Lawn art enhances a garden, adding a sense of whimsy to nature's beauty. One very popular design is metal silhouettes of animals. Perhaps animal art is popular because we naturally expect to see a rabbit hopping through a garden or some other curious and busy creature. By adding statues and silhouettes, we complete the expected garden image by adding in permanent animal residents.
Things You'll Need
Pre-made stencil or sheet of butcher paper
Silver or black marker
Sheet of 1/8 to 3/8-inch thick steel
Welding goggles or welding helmet
Heavy, long-sleeved shirt
Rectangular base of 1/2-inch (or thicker) steel
Creating Animal Silhouettes
Select a stencil or create a paper pattern, employing your own artistic skills. Pick an animal with an easily recognizable shape, such as a rabbit or cat or horse. Draw the outline of the desired animal on butcher paper and cut it out with scissors. This "paper-doll" animal pattern is the shape your metal silhouette will be.
Place loops of masking tape on the back of the pattern and place it on the 1/8 to 3/8 inch thick sheet of steel. Using a marker (silver on dark metal and black on a light colored metal) mark the stencil mark the pattern onto the metal.
Cut out the shape, using a plasma cutter. Clip the plasma cutter's grounding clamp to a point inside the silhouette area so a ground will be maintained throughout the cut. Be sure to work over a large, open, non-flammable area while you are cutting to avoid any blown slag starting a fire. Let the metal edges cool before handling. Deburr or file cut edges to avoid injuries.
Make a base from the 1/2 inch (or thicker) piece of steel. Following all safety guidelines, use the plasma cutter to cut the metal to the appropriate dimensions. To calculate the dimensions, measure horizontally across the silhouette at its widest part. The base length should be two-thirds again of that measurement. While the base width will vary, about 1 foot should give most silhouette's enough stability. .
Use the plasma cutter to cut details, such as lines, holes or other cut-out openings. Be artistic. Cut holes for the eyes, but give them shape to create personality and realism; so rather than using ordinary round holes, use pointed ovals, or crescent moon shapes. A curved line can indicate the curve of an animal's haunches. It can add definition to the ears. As well, curlicues or stars in the animal's body can add whimsy.

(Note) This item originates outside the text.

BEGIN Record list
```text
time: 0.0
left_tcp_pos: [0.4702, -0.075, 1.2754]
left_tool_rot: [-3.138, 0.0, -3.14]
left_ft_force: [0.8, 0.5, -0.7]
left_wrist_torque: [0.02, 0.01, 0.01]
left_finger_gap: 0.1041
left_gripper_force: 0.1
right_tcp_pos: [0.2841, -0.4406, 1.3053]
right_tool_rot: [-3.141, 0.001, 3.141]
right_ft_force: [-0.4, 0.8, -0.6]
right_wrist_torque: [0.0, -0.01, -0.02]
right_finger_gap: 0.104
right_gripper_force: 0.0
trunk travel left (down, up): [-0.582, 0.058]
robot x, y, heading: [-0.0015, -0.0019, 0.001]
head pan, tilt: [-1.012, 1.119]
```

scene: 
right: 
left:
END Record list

Weld the silhouette to the base, centering the cut out. Attach the arc welder's grounding clamp to the heavier base plate. If using a gas-flux welder, be sure to weld in an area of still air to prevent the argon gas from being blown away from the weld point. Loop (or stitch) your weld from the heavier base plate up to the silhouette form, keeping the longer dwell time of your fire on the heavier metal to prevent burn-thru. Make sure the silhouette is welded perpendicular to the base.
So when designing a pattern, remember it is only the impression of that animal you require--not every minute detail. Simple shapes will be easier to manage.

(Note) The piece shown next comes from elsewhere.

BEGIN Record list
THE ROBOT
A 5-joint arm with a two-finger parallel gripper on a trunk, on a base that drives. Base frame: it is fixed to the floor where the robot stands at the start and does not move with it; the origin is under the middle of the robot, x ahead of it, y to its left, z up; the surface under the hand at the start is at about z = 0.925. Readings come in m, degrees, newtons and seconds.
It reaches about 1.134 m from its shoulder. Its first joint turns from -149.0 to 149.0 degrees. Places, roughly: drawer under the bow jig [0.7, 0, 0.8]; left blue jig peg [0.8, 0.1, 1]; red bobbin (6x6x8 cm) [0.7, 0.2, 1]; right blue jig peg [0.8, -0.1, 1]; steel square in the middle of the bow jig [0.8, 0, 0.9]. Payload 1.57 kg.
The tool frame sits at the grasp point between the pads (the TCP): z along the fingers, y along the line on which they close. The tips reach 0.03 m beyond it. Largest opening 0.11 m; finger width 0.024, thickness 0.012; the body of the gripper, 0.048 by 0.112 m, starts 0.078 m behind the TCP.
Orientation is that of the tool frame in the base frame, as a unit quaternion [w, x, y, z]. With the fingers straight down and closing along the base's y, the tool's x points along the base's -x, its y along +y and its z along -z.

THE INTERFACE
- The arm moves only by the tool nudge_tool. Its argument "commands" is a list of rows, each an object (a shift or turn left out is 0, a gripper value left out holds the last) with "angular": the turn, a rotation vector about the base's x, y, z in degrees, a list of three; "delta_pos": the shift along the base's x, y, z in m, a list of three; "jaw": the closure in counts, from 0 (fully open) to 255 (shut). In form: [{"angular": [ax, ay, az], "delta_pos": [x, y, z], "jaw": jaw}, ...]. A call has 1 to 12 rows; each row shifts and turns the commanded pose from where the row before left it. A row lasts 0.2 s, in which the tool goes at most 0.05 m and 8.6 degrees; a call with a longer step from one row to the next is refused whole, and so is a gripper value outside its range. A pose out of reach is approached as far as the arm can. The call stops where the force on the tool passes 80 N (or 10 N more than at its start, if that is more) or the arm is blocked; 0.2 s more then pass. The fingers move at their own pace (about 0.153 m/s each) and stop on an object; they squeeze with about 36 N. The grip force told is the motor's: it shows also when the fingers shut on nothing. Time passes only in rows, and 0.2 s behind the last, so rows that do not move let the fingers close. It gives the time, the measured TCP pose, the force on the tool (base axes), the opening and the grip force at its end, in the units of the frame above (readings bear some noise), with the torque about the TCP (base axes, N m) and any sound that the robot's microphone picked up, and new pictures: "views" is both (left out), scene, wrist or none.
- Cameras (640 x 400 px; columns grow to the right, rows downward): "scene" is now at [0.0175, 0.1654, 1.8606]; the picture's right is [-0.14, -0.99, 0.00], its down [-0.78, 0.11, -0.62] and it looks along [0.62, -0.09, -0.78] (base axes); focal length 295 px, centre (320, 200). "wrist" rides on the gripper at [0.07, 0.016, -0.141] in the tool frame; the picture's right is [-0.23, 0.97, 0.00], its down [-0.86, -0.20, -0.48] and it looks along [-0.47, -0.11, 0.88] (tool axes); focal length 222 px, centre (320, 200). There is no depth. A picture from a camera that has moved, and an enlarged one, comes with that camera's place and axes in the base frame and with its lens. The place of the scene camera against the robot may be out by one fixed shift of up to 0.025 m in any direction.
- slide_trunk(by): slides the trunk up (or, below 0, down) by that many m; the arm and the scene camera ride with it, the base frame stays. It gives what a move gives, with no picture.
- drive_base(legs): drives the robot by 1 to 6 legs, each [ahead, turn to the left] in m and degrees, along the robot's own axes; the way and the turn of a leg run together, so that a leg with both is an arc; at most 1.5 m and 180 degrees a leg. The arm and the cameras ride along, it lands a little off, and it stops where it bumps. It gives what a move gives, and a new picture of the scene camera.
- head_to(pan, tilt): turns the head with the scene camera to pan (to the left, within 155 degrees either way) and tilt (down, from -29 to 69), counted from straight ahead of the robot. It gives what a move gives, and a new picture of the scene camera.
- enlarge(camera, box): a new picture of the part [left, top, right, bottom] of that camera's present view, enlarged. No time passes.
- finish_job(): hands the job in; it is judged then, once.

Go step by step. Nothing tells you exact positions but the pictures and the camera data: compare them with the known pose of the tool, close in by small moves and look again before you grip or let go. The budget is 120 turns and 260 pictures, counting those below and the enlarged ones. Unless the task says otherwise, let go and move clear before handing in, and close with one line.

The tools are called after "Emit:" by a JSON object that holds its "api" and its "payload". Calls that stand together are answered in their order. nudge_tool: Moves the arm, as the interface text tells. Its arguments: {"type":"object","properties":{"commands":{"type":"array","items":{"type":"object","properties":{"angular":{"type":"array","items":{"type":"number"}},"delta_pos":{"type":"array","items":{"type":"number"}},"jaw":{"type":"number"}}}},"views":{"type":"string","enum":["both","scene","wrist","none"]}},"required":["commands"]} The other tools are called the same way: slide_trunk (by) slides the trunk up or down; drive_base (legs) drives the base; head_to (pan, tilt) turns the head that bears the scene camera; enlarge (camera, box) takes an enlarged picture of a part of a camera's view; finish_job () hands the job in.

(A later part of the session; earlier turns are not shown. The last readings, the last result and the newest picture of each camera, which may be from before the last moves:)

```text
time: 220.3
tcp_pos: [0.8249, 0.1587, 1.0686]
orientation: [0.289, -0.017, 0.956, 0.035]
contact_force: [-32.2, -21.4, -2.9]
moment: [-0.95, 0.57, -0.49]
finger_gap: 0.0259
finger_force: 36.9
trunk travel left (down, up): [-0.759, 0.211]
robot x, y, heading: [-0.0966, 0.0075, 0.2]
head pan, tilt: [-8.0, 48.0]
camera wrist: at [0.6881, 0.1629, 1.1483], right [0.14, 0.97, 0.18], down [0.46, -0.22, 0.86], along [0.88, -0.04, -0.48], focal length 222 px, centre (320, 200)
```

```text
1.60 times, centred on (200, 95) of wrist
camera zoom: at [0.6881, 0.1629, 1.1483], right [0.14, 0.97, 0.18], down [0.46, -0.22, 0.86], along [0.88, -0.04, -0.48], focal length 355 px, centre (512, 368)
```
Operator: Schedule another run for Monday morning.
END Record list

The taller the silhouette, the wider the base needs to be to maintain stability. If you are planning a tall silhouette, consider using a thicker piece of steel for the base. Silhouette shapes with wider bases are sturdier. For example, a rabbit sitting on its haunches offers a wide base, whereas a standing horse offers only two or four relatively narrow contact points with the base.

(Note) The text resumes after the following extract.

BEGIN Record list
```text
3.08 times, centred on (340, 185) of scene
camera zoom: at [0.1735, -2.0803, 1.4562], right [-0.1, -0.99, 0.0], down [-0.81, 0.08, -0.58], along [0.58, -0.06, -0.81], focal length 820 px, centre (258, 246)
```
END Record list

Instead of using a base, cut out your silhouette with one or more pointed "stakes" at the bottom. For this design, include the "stakes" when first drawing your silhouette onto the metal. When finished, you'll simply plunge the pointed ends into the ground. The number of pointed ends necessary depends on the overall size—a small rabbit might only require one but a large raccoon might need two.
Follow all manufacturer's guidelines and instructions when using your plasma cutter and arc welder.
If you are not already practiced at using an arc welder or plasma cutter, find someone who can teach you how to use them first. Then practice with simpler cuts before cutting out complex shapes.